The U.S. anti-immigrant groups collectively known as the Minutemen use a theatrical repertoire of tactics, including vigilante border controls, video monitoring, cross-country “freedom rides,” and even colonial and pioneer costuming to endow abstracted tropes of citizenship, patriotism, and national insecurity with emotional and material salience. Their cultural potency relies on conjugating a series of nostalgic American icons—the frontiersman, the militia, and the moral masculine citizen rebelling against tyranny—with contemporary themes of terrorism, identity theft, and civil rights to reactivate well-worn racist and gendered tropes of a vulnerable nation at risk from infectious aliens. As the name “Minutemen” implies, the groups rely on pop-historical narratives, remember some historical accounts, and dismember others in their quest to position the documented American citizen and national body politic as an aggrieved, authentic victim deserving of moral outrage, justice, and protection.
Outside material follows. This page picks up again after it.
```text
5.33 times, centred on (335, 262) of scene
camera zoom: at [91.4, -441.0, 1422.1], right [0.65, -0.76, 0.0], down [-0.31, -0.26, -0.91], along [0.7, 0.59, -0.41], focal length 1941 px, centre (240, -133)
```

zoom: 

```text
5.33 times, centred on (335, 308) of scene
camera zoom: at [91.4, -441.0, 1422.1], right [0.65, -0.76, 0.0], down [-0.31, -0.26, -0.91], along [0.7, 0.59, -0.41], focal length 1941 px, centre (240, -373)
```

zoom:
A nativist feminism and a militarized masculinity are licensed as the ideal forms of this protectionism, acting out of a compassionate patriotism in the stead of a negligent state. As surrogates for the nation, the Minutemen attempt to invest the United States’ past and present military actions with renewed virtue and success. Juxtaposed against the aged, white bodies of the Minutemen, these fantasies are haunted by their personal sense of gendered, professional, and cultural obsolescence—a vulnerability that traverses many white American resentments. As a cultural phenomenon, the Minutemen’s sense of displacement reminds us that logics of morality, citizenship, and justice still depend on unmarked tropes of masculinity, whiteness, and individualism.